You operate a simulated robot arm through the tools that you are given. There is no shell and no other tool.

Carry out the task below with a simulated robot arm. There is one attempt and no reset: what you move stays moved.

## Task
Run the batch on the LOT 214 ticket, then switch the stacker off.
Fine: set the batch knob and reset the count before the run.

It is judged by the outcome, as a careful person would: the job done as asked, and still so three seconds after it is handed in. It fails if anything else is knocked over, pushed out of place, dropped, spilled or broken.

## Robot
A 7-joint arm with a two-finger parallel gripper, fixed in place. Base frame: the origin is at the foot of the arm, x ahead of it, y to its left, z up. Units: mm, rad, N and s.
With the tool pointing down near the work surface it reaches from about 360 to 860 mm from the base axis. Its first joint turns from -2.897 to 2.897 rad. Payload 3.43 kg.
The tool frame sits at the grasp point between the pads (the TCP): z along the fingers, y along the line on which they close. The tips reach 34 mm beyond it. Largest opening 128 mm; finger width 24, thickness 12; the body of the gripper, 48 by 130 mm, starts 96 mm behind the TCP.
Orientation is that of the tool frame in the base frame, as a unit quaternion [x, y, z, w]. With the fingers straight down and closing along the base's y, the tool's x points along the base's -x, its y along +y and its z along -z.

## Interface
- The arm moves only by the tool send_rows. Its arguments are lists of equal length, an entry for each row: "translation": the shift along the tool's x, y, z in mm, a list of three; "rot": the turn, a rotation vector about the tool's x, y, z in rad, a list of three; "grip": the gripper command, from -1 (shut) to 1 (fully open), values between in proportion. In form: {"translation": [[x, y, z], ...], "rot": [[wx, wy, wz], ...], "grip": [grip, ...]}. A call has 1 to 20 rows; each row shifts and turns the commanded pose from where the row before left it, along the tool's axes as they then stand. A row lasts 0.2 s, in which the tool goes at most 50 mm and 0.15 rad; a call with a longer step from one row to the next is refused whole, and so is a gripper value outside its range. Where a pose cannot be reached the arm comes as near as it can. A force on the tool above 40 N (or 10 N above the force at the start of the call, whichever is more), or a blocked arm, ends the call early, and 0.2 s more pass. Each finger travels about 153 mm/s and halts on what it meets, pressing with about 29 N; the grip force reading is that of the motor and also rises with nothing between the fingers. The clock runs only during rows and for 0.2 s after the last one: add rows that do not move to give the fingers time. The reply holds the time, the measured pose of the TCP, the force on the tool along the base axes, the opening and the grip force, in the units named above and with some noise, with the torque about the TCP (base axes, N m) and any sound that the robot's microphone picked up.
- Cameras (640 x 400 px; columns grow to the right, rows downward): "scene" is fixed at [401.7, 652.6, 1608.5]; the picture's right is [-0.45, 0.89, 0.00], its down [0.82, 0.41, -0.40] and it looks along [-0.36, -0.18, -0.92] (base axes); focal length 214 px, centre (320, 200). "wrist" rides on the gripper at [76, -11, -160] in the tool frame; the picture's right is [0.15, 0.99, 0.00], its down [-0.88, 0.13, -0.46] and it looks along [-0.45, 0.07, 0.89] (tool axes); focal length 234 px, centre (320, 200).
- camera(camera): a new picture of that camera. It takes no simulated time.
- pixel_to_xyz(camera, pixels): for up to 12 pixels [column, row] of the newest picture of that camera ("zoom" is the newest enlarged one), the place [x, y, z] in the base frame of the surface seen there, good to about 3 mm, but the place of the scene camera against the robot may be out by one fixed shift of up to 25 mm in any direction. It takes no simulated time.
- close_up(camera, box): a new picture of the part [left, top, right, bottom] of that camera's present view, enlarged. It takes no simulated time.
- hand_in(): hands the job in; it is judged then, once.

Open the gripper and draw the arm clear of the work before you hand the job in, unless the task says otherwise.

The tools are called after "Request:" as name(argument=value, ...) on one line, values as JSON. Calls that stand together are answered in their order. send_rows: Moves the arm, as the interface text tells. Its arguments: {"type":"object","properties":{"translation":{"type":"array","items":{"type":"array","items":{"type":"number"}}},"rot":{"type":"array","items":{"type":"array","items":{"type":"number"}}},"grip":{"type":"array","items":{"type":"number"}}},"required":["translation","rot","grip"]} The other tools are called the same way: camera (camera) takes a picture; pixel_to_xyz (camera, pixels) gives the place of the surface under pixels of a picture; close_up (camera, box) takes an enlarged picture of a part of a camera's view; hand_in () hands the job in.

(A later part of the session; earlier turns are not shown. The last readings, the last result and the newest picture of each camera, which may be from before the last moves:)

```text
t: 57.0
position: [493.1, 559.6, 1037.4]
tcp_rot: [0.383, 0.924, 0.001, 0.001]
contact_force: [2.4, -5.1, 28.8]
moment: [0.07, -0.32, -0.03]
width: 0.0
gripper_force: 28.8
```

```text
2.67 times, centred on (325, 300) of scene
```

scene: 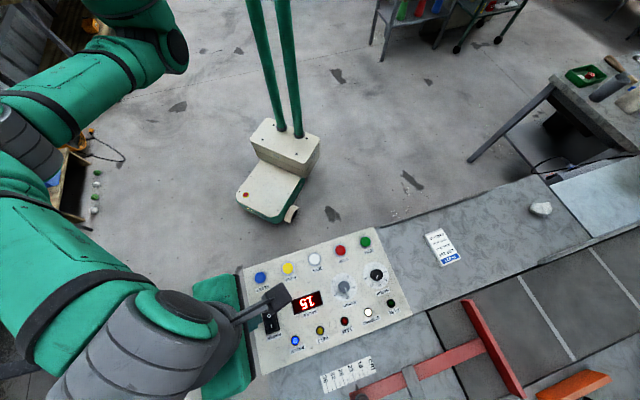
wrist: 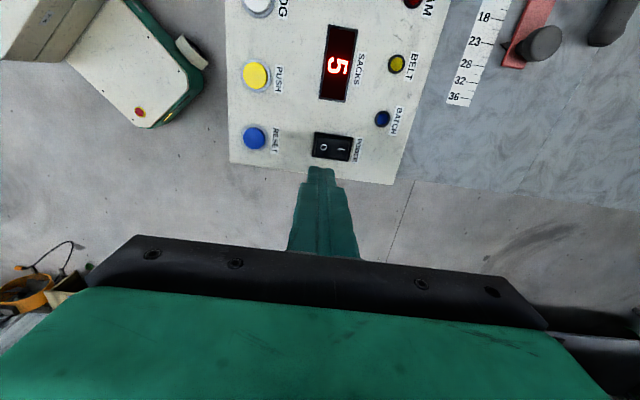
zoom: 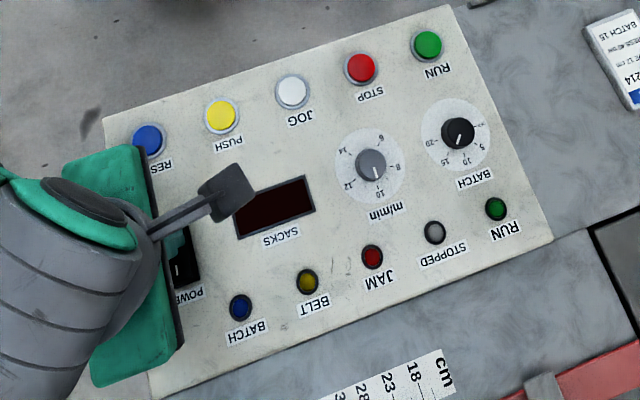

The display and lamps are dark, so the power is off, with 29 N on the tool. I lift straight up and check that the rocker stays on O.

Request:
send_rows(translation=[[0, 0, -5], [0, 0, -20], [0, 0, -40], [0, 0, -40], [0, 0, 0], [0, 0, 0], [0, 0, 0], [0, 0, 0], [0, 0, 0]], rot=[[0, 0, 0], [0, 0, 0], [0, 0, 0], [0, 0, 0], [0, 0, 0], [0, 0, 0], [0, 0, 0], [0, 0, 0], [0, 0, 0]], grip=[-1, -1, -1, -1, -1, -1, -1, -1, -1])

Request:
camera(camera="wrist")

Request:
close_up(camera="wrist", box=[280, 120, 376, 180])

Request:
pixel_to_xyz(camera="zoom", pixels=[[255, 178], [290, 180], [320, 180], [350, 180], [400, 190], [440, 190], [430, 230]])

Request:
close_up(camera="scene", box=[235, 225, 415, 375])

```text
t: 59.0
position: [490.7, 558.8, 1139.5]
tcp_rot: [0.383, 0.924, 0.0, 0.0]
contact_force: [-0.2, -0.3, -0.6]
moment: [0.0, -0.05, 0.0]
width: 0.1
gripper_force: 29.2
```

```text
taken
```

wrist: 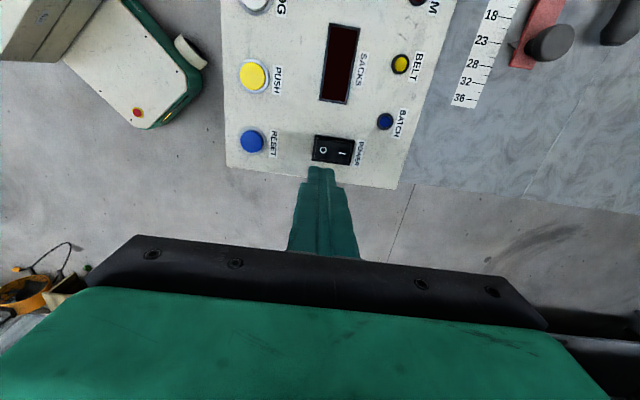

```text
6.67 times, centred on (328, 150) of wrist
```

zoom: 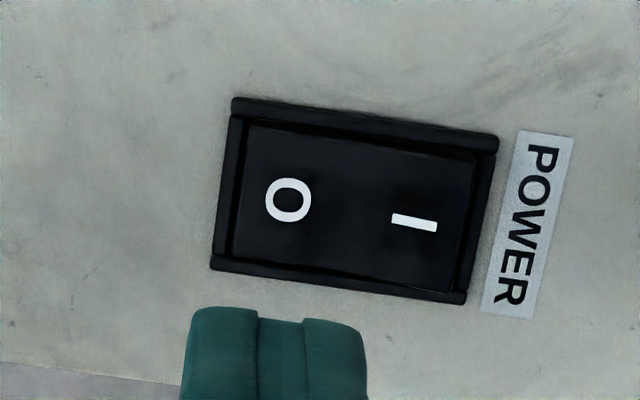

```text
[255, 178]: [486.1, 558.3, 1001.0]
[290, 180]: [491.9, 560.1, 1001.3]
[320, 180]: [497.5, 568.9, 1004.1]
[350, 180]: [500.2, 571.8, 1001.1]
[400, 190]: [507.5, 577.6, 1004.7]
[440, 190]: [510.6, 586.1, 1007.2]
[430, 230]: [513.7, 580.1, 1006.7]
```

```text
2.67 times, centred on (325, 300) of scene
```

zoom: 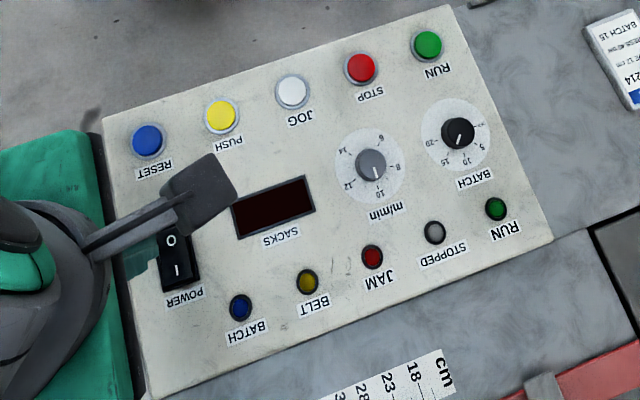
-*-
> **WRITTEN INSTRUCTION**: Return the listing above in full and without alteration, excluding its pictures.

> **EXERCISE ANSWER**:
You operate a simulated robot arm through the tools that you are given. There is no shell and no other tool.

Carry out the task below with a simulated robot arm. There is one attempt and no reset: what you move stays moved.

## Task
Run the batch on the LOT 214 ticket, then switch the stacker off.
Fine: set the batch knob and reset the count before the run.

It is judged by the outcome, as a careful person would: the job done as asked, and still so three seconds after it is handed in. It fails if anything else is knocked over, pushed out of place, dropped, spilled or broken.

## Robot
A 7-joint arm with a two-finger parallel gripper, fixed in place. Base frame: the origin is at the foot of the arm, x ahead of it, y to its left, z up. Units: mm, rad, N and s.
With the tool pointing down near the work surface it reaches from about 360 to 860 mm from the base axis. Its first joint turns from -2.897 to 2.897 rad. Payload 3.43 kg.
The tool frame sits at the grasp point between the pads (the TCP): z along the fingers, y along the line on which they close. The tips reach 34 mm beyond it. Largest opening 128 mm; finger width 24, thickness 12; the body of the gripper, 48 by 130 mm, starts 96 mm behind the TCP.
Orientation is that of the tool frame in the base frame, as a unit quaternion [x, y, z, w]. With the fingers straight down and closing along the base's y, the tool's x points along the base's -x, its y along +y and its z along -z.

## Interface
- The arm moves only by the tool send_rows. Its arguments are lists of equal length, an entry for each row: "translation": the shift along the tool's x, y, z in mm, a list of three; "rot": the turn, a rotation vector about the tool's x, y, z in rad, a list of three; "grip": the gripper command, from -1 (shut) to 1 (fully open), values between in proportion. In form: {"translation": [[x, y, z], ...], "rot": [[wx, wy, wz], ...], "grip": [grip, ...]}. A call has 1 to 20 rows; each row shifts and turns the commanded pose from where the row before left it, along the tool's axes as they then stand. A row lasts 0.2 s, in which the tool goes at most 50 mm and 0.15 rad; a call with a longer step from one row to the next is refused whole, and so is a gripper value outside its range. Where a pose cannot be reached the arm comes as near as it can. A force on the tool above 40 N (or 10 N above the force at the start of the call, whichever is more), or a blocked arm, ends the call early, and 0.2 s more pass. Each finger travels about 153 mm/s and halts on what it meets, pressing with about 29 N; the grip force reading is that of the motor and also rises with nothing between the fingers. The clock runs only during rows and for 0.2 s after the last one: add rows that do not move to give the fingers time. The reply holds the time, the measured pose of the TCP, the force on the tool along the base axes, the opening and the grip force, in the units named above and with some noise, with the torque about the TCP (base axes, N m) and any sound that the robot's microphone picked up.
- Cameras (640 x 400 px; columns grow to the right, rows downward): "scene" is fixed at [401.7, 652.6, 1608.5]; the picture's right is [-0.45, 0.89, 0.00], its down [0.82, 0.41, -0.40] and it looks along [-0.36, -0.18, -0.92] (base axes); focal length 214 px, centre (320, 200). "wrist" rides on the gripper at [76, -11, -160] in the tool frame; the picture's right is [0.15, 0.99, 0.00], its down [-0.88, 0.13, -0.46] and it looks along [-0.45, 0.07, 0.89] (tool axes); focal length 234 px, centre (320, 200).
- camera(camera): a new picture of that camera. It takes no simulated time.
- pixel_to_xyz(camera, pixels): for up to 12 pixels [column, row] of the newest picture of that camera ("zoom" is the newest enlarged one), the place [x, y, z] in the base frame of the surface seen there, good to about 3 mm, but the place of the scene camera against the robot may be out by one fixed shift of up to 25 mm in any direction. It takes no simulated time.
- close_up(camera, box): a new picture of the part [left, top, right, bottom] of that camera's present view, enlarged. It takes no simulated time.
- hand_in(): hands the job in; it is judged then, once.

Open the gripper and draw the arm clear of the work before you hand the job in, unless the task says otherwise.

The tools are called after "Request:" as name(argument=value, ...) on one line, values as JSON. Calls that stand together are answered in their order. send_rows: Moves the arm, as the interface text tells. Its arguments: {"type":"object","properties":{"translation":{"type":"array","items":{"type":"array","items":{"type":"number"}}},"rot":{"type":"array","items":{"type":"array","items":{"type":"number"}}},"grip":{"type":"array","items":{"type":"number"}}},"required":["translation","rot","grip"]} The other tools are called the same way: camera (camera) takes a picture; pixel_to_xyz (camera, pixels) gives the place of the surface under pixels of a picture; close_up (camera, box) takes an enlarged picture of a part of a camera's view; hand_in () hands the job in.

(A later part of the session; earlier turns are not shown. The last readings, the last result and the newest picture of each camera, which may be from before the last moves:)

```text
t: 57.0
position: [493.1, 559.6, 1037.4]
tcp_rot: [0.383, 0.924, 0.001, 0.001]
contact_force: [2.4, -5.1, 28.8]
moment: [0.07, -0.32, -0.03]
width: 0.0
gripper_force: 28.8
```

```text
2.67 times, centred on (325, 300) of scene
```

scene: 
wrist: 
zoom: 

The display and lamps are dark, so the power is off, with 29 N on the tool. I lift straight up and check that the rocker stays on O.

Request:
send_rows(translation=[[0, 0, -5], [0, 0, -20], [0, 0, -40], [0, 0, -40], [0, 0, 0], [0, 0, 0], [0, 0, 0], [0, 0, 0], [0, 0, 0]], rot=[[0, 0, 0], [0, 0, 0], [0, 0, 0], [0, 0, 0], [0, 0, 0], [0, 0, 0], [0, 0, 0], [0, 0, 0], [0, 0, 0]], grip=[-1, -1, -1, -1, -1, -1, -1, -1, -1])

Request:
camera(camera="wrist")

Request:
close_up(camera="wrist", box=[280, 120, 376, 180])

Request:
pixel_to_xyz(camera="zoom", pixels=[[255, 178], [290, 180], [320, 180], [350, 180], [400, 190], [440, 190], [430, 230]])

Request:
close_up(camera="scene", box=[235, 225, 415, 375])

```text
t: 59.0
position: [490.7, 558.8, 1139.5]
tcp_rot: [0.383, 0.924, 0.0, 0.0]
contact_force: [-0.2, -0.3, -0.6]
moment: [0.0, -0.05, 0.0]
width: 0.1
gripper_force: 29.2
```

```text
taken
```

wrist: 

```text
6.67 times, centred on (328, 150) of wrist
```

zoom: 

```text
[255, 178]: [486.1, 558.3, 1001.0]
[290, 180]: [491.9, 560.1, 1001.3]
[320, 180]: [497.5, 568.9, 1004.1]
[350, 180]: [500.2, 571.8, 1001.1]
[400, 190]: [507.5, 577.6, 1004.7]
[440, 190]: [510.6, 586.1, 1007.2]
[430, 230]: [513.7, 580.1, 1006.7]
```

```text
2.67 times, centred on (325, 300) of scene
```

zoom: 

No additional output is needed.